Source document:
It happened after 3 years and 2 months, my boyfriend finally proposed!  After months of not so subtle hints… he decided to take the next step…Ah, romance :)   I couldn’t be happier or more shocked!

People keep asking how it happened and sometimes, I want to shy away from the truth.  Because like ring shopping, it didn’t exactly play out like I’d imagined it would.

It was the Saturday, after I finished wrapping on the set of, “Oh Sit,” a game show on the CW.  I play the part of an intimidating referee.  This is relevant because the work days were literally 14 to 18 hours.  So, you can imagine the bucket of sunshine I was, when I woke up without a 6:45AM alarm, to my boyfriend saying, “Hurry up and get ready, we have an 11:15AM tee time at Angeles Golf Course.”  My first response, was, “you mean YOU have a tee time.”

Please note the very hot HIGH waisted pants I’m rocking, if I can’t conceive I will blame them entirely.

After some coaxing with a quad of espresso, I threw on whatever looked warm: my purple pullover, a huge white puffy vest from North Face and black stretchy pants…here comes sexy. I looked similar to a Ronald McDonald fun house reject.

Task set:
**A)** Repeat the span of the source document whose first words are "People keep asking" and whose last words are "I will blame them entirely.".
**B)** Take up the source document again after its last words.

Logs of tool calls and replies
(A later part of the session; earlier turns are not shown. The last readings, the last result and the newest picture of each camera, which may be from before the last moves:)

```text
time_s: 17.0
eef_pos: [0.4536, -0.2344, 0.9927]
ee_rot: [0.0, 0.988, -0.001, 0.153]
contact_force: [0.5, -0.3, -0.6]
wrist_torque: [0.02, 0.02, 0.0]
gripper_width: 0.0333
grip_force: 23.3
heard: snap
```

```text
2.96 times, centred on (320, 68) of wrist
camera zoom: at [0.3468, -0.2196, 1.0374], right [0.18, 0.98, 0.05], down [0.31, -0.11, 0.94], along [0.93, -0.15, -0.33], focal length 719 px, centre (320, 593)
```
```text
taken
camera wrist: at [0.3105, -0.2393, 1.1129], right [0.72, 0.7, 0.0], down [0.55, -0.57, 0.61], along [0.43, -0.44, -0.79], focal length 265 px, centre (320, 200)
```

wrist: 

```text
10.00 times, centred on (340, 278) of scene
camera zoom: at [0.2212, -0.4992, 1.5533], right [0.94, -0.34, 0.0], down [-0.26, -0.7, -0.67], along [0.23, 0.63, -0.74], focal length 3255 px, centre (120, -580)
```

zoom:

Task-by-task outputs:
**A)**
People keep asking how it happened and sometimes, I want to shy away from the truth.  Because like ring shopping, it didn’t exactly play out like I’d imagined it would.

It was the Saturday, after I finished wrapping on the set of, “Oh Sit,” a game show on the CW.  I play the part of an intimidating referee.  This is relevant because the work days were literally 14 to 18 hours.  So, you can imagine the bucket of sunshine I was, when I woke up without a 6:45AM alarm, to my boyfriend saying, “Hurry up and get ready, we have an 11:15AM tee time at Angeles Golf Course.”  My first response, was, “you mean YOU have a tee time.”

Please note the very hot HIGH waisted pants I’m rocking, if I can’t conceive I will blame them entirely.

**B)**
Ah, no make-up and a vest that makes me look hefty…What Not to Wear Together Ever…

After nine holes, we both weren’t playing well, and I was about to throw my clubs in the lake and start drinking, when my boyfriend, Max made a wager. For the last nine holes, we would play for, making dinner AND doing the dishes. This job usually falls on yours truly, so when these words came out of his mouth, I heard the opening song from the Lion King start playing and I felt… hope. Game on!

After 6 holes, I was winning and then it happened…I sat down and felt a sharp pain in my right buttock. Yes, I’d been stung by a bee on my ass!!! I know what you’re thinking, sweet ass…haha. I continuted to trudge a long after my usual overreaction.

We pull up to the final hole and it appeared the group ahead of us, forgot to replace the flag.  I’m not sure if you know about golf, but not replacing the pin after you putt, is considered, “bad form,”.  You need to see where the hole is, so you can aim your shot there. So, I blindly hit towards the green and landed in the sand. Max hit his shot on the lower part of the green and we carted our way to the finish.

By the way, I’m ahead by 7 strokes and am mentally preparing to clinch the win. I head to the sand, thinking about the couch time I’ll be having, while Max is cooking away.  I hit the sand shot of my life; the ball rolls perfectly on the edge and trickles towards the hole, leaving me a 6 foot putt.

I swagger a bit as I head towards my ball and then I see it…a turquoise box in the hole. This is the color of a Tiffany’s box… but I don’t want to get my hopes up it could be earrings or who knows a key chain?#%@$ So, like any graceful individual I look at Max and say, “ what is that?” And then he got down on one knee and asked, “Will you marry me?”

Our friend Stephen came running out of bushes with a video camera and I started crying. Game on.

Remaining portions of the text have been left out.